After reaching a peak in 2007 when Pakistan earned the distinction of being one of fastest growing emerging economies the last seven years recorded a downward trend for country’s economy, reaching its lowest in 2012-13. While Vietnam, India and China, to this day, have managed to defend their positions, Pakistan dropped out of the race and its status as an emerging economy lost out. The year 2015 started with a better outlook for Pakistan’s economy and its global recognition, thereby prompting fund donors to once again look at Pakistan with interest.

The Bloomberg Business, a top ranking global business media, in its review based on experts opinions, has rated Pakistan’s economy as a “Frontier Market” – a market in a developing country growing more rapidly than other similar economies but not attractive and big enough to be rated as the emerging market. The primary drivers recorded for this positive rating are the recent high end construction boom where the industry grew by 11.3% over last financial year, privatisation of public assets and sale of government stakes in state companies, state investments in boosting infrastructure to the tune of Rs 1.5 trillion, recording an increase of 27% over last year, the cheapest borrowing costs in 42 years, tamed inflation buoying consumer spending and benchmark KSE 100 stock index which has grown about 16% in the last 12 months – being among the world’s top 10 performers largely driven by the boom in steel industry and cement industry.

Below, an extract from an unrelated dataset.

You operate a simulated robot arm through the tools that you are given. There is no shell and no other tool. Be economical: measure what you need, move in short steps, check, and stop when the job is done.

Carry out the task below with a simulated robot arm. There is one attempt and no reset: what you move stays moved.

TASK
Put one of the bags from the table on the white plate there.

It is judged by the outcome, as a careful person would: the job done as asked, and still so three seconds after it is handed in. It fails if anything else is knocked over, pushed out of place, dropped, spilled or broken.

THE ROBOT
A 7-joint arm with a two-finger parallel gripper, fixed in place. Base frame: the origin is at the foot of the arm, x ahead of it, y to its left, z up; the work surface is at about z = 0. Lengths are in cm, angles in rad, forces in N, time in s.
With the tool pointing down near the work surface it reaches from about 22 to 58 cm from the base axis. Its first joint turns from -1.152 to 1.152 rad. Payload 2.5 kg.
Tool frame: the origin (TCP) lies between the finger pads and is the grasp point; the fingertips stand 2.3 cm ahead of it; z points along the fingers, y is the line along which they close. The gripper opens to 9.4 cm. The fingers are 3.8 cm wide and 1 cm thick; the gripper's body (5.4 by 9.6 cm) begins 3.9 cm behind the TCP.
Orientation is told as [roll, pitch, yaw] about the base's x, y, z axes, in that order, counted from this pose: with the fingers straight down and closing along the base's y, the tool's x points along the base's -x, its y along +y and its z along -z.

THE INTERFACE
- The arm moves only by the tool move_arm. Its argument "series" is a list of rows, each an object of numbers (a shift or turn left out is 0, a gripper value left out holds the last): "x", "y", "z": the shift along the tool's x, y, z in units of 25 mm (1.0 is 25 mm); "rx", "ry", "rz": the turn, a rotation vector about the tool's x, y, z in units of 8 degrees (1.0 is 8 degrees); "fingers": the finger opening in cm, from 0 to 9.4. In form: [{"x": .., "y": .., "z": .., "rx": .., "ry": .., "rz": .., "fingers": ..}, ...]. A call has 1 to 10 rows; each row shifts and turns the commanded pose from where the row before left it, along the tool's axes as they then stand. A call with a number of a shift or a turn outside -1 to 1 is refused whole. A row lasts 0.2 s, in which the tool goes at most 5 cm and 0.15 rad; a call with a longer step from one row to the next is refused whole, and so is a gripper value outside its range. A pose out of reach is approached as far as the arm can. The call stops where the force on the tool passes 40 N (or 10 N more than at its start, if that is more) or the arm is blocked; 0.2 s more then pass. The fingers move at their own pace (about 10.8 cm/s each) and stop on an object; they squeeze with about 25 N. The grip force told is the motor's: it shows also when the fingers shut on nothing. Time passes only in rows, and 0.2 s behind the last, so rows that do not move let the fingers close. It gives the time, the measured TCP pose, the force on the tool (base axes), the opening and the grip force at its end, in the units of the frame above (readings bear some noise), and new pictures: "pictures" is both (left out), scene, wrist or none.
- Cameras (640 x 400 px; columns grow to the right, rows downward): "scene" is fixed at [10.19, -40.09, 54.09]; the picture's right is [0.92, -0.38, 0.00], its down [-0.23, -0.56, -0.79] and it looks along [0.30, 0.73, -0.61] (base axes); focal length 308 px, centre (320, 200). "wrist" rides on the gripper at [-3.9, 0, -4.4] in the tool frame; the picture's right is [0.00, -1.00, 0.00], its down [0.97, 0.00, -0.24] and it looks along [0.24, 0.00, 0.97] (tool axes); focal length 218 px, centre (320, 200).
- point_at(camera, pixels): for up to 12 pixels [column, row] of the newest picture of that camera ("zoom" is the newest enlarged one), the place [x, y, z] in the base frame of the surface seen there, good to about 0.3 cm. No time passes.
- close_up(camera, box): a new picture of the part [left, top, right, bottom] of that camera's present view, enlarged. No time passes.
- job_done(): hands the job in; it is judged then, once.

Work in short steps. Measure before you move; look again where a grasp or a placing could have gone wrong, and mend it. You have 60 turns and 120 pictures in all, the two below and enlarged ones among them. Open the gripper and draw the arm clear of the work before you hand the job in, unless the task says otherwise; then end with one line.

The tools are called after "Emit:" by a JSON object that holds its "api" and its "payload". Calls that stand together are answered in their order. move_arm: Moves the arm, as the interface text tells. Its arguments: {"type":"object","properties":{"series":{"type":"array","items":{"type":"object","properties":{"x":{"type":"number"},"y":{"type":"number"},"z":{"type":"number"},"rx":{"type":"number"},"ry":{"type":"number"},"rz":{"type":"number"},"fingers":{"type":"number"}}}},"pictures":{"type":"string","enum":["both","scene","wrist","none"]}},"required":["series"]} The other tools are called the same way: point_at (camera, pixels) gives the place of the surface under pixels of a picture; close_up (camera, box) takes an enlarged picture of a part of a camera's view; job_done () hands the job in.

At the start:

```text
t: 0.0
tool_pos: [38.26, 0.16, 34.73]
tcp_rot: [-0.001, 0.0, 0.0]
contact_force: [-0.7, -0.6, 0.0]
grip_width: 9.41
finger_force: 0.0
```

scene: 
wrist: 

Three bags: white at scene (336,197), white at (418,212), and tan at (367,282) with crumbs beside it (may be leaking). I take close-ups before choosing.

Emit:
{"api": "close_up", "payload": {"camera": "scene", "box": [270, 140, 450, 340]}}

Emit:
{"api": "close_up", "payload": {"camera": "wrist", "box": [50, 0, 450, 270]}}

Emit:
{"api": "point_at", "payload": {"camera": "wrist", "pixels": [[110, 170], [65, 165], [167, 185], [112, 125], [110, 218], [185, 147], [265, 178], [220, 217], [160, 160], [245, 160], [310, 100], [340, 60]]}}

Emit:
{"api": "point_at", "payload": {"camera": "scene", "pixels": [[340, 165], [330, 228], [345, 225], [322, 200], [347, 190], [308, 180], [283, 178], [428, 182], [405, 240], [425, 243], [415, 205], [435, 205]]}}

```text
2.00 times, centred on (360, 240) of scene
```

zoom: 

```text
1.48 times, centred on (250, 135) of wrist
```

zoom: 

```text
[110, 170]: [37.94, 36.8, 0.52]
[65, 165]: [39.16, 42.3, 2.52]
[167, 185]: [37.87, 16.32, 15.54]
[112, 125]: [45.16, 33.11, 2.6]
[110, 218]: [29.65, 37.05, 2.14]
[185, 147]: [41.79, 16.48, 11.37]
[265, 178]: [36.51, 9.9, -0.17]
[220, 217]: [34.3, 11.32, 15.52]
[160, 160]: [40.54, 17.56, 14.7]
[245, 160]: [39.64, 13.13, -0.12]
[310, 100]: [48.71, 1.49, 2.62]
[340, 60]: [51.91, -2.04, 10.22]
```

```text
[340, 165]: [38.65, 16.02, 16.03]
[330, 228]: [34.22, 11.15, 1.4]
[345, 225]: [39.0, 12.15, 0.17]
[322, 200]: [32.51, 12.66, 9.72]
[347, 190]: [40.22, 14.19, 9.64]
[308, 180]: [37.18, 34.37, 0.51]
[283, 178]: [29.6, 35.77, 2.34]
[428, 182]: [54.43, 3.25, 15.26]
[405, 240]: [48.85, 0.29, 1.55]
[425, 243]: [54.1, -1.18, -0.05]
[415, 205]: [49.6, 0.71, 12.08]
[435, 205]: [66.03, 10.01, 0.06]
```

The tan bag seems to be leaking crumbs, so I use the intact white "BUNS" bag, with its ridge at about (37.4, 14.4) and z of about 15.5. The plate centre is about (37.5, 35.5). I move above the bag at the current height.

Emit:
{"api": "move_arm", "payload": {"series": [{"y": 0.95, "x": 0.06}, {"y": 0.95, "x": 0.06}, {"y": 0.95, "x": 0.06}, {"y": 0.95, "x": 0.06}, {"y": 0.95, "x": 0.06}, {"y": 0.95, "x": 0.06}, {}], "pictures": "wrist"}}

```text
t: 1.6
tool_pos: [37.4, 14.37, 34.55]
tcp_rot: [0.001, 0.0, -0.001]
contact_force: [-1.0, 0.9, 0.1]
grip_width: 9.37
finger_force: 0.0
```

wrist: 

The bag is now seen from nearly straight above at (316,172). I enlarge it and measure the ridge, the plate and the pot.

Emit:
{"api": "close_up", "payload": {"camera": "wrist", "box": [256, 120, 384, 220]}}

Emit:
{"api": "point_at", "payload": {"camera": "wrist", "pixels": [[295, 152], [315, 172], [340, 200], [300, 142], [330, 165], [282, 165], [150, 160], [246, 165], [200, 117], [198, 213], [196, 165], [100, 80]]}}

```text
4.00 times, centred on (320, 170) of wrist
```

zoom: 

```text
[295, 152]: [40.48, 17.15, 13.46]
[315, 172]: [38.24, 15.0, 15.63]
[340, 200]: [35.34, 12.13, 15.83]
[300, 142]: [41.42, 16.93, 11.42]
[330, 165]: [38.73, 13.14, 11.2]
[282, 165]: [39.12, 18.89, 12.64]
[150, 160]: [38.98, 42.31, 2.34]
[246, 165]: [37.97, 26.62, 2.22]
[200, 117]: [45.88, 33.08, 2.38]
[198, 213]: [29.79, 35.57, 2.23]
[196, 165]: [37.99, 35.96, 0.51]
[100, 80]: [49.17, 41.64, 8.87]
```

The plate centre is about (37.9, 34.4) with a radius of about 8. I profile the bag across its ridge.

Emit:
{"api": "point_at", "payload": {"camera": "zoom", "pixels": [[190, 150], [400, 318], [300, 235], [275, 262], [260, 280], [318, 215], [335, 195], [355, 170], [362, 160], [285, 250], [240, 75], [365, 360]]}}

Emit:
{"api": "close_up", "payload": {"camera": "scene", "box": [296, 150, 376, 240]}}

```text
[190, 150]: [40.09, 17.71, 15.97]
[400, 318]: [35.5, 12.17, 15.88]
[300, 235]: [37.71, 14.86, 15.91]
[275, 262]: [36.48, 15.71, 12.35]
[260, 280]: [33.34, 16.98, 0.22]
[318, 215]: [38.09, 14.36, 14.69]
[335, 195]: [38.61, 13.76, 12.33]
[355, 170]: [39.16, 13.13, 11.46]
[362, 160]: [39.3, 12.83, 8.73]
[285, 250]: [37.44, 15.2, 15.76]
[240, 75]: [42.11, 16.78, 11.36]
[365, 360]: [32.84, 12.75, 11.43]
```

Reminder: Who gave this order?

The IMF, which has pledged $6.6 billion, has positioned itself well in the driving seat to enforce structural reforms in Pakistan. Its primary targets are delivery of structural reforms as per set milestones, enforcement of the privatisation process, fiscal discipline and governance.

The IMF appears satisfied that the targets are being well met by Pakistan and is optimistic that significant economic revival is well within Pakistan’s reach. All this prompted Moody’s to upgrade Pakistan’s sovereign credit ratings by a notch for the first time since 2008. With global country perception significantly improved, foreign reserves standing at $18.2 billion, a $42 billion pledge in hand from China to fund projects in Pakistan and with positive public outlook, the country possess the basic ingredients to make a big stride. The challenge is how to put the act together and make things happen.

Pakistan’s economy on the other hand is confronted with some serious weaknesses and challenges. Pakistan’s accumulated debt and liabilities as of March 2015 stood at around Rs 19,299 billion with GDP hovering around 4% as against debt and liability of Rs 6.691 billion at GDP of 8 % in 2007- meaning a three times increase in debt and liabilities with a 50% drop in GDP. This is a scary reality. More loans from the IMF and China with a struggling GDP growth will further escalate the issue in coming years.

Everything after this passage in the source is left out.